Second, at a book club meeting the other night, a friend read us a fun little children's book called The Big Box by Toni Morrison. It follows three children who are just a bit too adventurous, who like to color outside of the lines a little too far. To control them, the powers that be place them each inside a big brown box. The story begins thus:
The book follows each child, explaining just what they did to warrant life in the big brown box. It reminds me of what somebody once said about Peter Pan: the story could only have been written by an adult, because only an adult would want to remain a boy forever; children want to grow up big and strong like their mummies and daddies. The Big Box pines for the lost freedom of childhood and laments the adults who try and make their own kids grow up too fast, with hands and sneakers that are too clean. Using the seagulls and beavers juxtaposed with the children's inability to handle their freedom, Morrison claims that the limits we impose on our children are somehow unnatural: i.e. our freedoms to explore, to be unique, to think and believe as we wish, to go against the grain, all belong to us naturally, and this modern world with its rules and regulations stifles our youthful freedom.
My third run-in with freedom has been the latest novel to occupy by nightstand: Atlas Shrugged by Ayn Rand. I ran out of books to read, and this copy of Atlas has been on my shelf probably for fifteen years. I borrowed it from my folks forever-ago and never got around to reading it. The book is an amazing little piece of myth making, and I'll offer a full review of it once it's finished, but for now, it has made me think about freedom and markets. Usually, when economically conservative individuals argue about freedom, they are talking about freedom of contract, the freedom to do business how and with whom they please. But the words "of contract" are never expressed, and freedom to do business turns into just Freedom. It is this same Freedom that some individuals use to persecute the "lazy" poor. After all, under the freedom of contract, everybody has a theoretically equal "opportunity."
Lastly, as you might have guessed, the recent question of gay marriage has directed my thoughts towards various freedoms and the "rights" often associated with them. Whose freedom is impinged or whose rights are violated when two women or two men marry each other, or when they are denied access to marriage? What happens when the rights of one group bump up against the freedoms of another?

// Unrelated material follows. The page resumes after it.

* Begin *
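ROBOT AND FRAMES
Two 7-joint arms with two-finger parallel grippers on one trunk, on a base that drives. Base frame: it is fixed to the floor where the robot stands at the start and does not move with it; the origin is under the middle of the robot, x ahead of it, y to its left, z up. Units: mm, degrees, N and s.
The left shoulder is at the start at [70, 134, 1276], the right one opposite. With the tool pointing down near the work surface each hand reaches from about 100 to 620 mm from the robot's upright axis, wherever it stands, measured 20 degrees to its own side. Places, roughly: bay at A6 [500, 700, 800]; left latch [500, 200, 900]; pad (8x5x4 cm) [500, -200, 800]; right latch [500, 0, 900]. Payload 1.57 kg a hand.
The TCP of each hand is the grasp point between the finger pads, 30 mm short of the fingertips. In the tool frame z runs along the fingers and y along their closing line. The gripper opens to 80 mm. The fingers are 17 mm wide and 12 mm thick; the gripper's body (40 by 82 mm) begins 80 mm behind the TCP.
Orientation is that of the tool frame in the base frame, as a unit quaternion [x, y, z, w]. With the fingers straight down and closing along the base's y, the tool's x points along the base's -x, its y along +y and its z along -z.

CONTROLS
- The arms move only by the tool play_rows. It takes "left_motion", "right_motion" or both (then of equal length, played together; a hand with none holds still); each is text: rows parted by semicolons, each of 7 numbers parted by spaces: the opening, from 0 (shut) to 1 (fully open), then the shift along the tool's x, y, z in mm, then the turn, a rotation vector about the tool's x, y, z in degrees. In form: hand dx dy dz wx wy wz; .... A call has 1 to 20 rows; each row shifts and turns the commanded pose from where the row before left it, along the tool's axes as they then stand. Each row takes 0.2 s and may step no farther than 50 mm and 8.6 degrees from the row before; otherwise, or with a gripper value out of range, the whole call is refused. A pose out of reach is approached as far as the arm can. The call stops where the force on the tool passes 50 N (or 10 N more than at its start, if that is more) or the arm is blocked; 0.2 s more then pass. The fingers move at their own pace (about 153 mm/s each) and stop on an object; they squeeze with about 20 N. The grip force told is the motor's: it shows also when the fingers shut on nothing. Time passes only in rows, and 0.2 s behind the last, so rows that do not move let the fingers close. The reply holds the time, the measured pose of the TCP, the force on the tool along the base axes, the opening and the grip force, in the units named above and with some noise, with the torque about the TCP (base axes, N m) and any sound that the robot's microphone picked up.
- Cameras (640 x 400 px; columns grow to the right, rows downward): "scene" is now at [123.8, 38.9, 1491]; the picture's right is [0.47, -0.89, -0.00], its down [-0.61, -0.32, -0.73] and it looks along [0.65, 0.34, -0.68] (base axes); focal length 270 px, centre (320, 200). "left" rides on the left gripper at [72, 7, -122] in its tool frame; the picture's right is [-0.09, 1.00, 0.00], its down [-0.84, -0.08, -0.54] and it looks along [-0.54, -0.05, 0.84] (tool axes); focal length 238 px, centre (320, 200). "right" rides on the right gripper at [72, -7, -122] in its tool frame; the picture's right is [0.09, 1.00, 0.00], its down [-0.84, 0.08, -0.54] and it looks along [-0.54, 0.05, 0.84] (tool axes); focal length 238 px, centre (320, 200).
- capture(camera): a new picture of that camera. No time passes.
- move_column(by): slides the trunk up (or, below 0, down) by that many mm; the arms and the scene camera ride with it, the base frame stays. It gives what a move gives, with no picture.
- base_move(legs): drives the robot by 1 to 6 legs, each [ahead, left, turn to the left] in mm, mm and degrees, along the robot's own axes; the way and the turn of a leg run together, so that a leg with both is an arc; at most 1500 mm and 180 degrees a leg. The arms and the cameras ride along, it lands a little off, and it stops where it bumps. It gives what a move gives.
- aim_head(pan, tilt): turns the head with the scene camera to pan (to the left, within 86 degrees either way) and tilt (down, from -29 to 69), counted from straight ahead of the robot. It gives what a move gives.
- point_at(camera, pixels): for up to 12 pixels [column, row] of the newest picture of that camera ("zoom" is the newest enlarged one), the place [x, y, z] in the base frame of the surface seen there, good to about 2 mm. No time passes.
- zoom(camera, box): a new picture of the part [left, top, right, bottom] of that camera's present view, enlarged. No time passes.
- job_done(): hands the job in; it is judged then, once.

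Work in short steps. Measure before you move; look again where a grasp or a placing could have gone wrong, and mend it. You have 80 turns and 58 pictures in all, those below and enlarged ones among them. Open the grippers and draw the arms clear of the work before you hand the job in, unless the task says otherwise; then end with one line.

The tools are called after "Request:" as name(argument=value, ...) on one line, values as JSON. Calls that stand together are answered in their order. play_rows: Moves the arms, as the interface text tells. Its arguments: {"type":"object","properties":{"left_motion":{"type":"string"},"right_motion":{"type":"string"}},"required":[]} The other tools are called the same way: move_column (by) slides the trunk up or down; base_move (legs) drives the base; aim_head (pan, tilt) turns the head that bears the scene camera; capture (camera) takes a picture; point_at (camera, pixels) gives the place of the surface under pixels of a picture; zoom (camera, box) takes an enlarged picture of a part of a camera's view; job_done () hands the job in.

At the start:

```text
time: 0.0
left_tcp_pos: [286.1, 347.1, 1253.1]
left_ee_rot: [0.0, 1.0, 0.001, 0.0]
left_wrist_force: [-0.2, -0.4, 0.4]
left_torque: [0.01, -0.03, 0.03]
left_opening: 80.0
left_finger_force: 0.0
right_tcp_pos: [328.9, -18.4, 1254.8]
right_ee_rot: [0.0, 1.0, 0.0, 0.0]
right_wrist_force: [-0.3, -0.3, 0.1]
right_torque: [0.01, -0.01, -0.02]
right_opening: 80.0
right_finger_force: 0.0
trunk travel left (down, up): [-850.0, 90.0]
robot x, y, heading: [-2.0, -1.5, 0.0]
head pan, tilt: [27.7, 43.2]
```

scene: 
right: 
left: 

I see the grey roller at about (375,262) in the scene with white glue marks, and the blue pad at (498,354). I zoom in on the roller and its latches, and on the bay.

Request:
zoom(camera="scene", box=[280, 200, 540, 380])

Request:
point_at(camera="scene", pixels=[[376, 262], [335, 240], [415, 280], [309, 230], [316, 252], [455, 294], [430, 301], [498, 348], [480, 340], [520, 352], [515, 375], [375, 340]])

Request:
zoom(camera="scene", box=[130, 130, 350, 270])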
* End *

Through all of these events and musings, I have come to think that, in our collective life and in the government which represents us there, any appeal to the metaphysical should be off the table. There is no such thing as Freedom, as Human Nature, as Truth, as Right, as Equality, as The People. Our disagreements should be settled pragmatically, with particular interest paid to who wins and who loses and what is lost and what is gained. The rhetoric of Freedom and Rights attempts to wipe away the fingerprints and messy history which cover our humman-made collective life. We pretend that we are upholding some noble Truth, but in reality, we always draw the lines pragmatically. In other words, just who has access to which rights and just who gets to exercise which freedoms are products of an all-too-human process, not delivered wholesale from Above or Within. Self-evidence is a clever façade constructed by certain people for certain ends. We would do ourselves and our children well, I think, to stop talking about Freedom in the public sphere and start talking about consequences: who gets disenfranchised, who has access to what resources, who wins out and at the expense of whom, and what can we do about it? Metaphysics and its ultimate questions are a fine topic for church on Sunday, but on the floor of Congress, in the classroom, and in our pluralist community, let's leave Truth out of it.